Tuesday, May 28, 2013

SWAMI NIKHILANANDA

Born Dinesh Chandra Das Gupta in 1895, Swami Nikhilananda was a direct disciple of Sri Sarada Devi. In 1933, he founded the Ramakrishna-Vivekananda Center of New York, a branch of the Ramakrishna Mission, and remained its head until his death in 1973.

Nikhilananda was considered a brilliant speaker and was invited to lecture at different universities, churches, and synagogues, and to participate in inter-religious conferences East and West.  He made important contributions to the literature of the Ramakrishna movement, attracting along the way distinguished disciples, including Margaret Woodrow Wilson, daughter of President Woodrow Wilson, the comparative mythologist Professor Joseph Campbell, and Chester Carlson, inventor of the xerographic process.  Philosopher Lex Hixon was Nikhilananda's disciple.

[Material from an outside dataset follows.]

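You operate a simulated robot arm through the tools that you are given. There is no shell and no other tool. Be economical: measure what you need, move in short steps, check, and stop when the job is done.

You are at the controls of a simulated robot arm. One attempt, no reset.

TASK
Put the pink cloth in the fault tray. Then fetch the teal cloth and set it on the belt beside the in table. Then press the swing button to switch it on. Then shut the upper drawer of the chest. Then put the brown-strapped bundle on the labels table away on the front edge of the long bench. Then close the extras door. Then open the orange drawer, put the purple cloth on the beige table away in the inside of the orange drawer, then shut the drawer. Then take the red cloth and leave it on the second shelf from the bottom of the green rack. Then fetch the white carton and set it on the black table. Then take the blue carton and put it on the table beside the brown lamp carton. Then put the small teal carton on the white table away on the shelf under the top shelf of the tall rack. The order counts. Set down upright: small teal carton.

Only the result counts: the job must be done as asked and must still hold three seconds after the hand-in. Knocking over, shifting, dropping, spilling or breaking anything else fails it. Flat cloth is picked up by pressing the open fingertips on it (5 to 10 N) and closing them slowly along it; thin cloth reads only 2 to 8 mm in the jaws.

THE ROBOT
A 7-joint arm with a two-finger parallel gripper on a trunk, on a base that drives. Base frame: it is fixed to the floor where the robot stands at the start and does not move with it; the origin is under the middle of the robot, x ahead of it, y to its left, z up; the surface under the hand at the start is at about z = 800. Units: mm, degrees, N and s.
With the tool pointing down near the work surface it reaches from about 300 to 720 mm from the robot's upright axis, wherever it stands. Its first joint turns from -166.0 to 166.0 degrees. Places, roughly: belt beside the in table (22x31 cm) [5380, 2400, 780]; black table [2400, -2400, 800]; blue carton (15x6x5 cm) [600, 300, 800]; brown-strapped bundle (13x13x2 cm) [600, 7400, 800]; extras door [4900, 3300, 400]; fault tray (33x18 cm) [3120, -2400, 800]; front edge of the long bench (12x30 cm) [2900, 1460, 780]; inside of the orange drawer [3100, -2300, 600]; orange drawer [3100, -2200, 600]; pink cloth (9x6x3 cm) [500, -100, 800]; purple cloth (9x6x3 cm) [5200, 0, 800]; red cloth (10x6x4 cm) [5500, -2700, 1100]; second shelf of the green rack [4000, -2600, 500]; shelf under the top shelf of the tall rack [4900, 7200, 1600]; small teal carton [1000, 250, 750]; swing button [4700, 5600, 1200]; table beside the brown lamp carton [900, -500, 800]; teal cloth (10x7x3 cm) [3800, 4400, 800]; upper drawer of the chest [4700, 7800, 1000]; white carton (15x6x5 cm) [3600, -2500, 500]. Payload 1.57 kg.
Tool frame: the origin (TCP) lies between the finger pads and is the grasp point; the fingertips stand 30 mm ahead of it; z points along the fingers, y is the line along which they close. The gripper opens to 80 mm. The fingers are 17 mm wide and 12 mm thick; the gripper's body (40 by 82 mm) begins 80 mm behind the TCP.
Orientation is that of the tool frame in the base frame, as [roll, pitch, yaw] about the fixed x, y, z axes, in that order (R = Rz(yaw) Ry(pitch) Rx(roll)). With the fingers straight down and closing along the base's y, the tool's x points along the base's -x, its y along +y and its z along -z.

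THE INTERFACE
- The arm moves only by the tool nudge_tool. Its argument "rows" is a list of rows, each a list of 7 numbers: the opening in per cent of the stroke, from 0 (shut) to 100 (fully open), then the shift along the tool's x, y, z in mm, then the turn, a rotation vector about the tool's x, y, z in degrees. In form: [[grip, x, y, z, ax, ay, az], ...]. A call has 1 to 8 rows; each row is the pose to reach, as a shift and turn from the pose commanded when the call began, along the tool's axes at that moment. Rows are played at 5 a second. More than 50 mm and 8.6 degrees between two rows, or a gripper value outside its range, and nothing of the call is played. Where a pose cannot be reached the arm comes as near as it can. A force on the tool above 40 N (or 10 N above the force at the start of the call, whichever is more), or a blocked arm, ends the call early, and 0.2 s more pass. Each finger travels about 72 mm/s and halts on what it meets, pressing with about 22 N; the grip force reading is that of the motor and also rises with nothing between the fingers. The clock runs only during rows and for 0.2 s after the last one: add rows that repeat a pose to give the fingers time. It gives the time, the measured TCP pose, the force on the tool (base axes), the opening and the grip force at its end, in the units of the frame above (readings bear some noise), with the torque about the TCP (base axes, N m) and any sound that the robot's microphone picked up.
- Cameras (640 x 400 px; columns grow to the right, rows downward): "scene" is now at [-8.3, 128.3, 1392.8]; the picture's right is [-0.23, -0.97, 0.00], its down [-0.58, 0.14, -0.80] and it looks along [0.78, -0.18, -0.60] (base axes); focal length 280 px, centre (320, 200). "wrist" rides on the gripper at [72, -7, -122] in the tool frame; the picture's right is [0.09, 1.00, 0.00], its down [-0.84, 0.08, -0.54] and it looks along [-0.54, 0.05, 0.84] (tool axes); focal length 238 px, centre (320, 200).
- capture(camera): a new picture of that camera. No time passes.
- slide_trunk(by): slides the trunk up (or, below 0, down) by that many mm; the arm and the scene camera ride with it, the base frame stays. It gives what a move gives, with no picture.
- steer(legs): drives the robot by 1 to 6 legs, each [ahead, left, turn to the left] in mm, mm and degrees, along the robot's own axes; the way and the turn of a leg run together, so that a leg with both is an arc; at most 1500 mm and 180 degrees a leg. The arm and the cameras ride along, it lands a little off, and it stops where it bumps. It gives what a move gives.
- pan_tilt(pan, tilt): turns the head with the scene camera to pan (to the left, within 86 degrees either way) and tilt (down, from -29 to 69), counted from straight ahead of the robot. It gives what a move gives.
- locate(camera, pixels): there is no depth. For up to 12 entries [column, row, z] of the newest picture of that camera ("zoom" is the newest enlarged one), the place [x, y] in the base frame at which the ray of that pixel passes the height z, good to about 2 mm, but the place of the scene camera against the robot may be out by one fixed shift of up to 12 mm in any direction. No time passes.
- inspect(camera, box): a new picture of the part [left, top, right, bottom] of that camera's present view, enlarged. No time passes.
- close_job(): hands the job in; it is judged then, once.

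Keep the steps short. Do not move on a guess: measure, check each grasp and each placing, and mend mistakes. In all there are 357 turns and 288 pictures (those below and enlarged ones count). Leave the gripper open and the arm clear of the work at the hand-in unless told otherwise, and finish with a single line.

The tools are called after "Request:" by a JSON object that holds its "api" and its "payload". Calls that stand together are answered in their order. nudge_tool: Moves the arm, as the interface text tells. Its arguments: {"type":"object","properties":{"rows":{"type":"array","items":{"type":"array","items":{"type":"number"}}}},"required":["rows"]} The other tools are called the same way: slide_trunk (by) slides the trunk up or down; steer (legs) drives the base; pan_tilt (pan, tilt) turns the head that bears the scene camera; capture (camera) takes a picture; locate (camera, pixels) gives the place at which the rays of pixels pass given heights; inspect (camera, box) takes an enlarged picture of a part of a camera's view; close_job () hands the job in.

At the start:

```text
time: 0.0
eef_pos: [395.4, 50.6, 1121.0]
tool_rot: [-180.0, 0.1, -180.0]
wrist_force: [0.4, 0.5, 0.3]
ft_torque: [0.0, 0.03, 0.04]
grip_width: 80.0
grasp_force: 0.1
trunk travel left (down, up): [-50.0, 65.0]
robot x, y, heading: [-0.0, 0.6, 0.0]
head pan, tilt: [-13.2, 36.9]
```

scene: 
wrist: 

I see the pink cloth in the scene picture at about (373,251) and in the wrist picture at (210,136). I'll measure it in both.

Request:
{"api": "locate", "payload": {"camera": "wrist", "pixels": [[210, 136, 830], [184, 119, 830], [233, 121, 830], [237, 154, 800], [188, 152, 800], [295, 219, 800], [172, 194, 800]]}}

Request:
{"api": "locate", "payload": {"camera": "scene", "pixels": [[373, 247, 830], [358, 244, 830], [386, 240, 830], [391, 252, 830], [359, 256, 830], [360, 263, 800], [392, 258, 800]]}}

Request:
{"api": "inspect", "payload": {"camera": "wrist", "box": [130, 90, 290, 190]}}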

Joseph Campbell was, for a number of years, the president of the New York Center.  He also worked on various translations with Nikhilananda, and helped with the editing of The Gospel of Sri Ramakrishna by Mahendranath Gupta aka "M," a direct disciple of Ramakrishna's.  The Nikhilananda edition included a foreword by novelist Aldous Huxley, an initiate of the Vedanta Society of Southern California.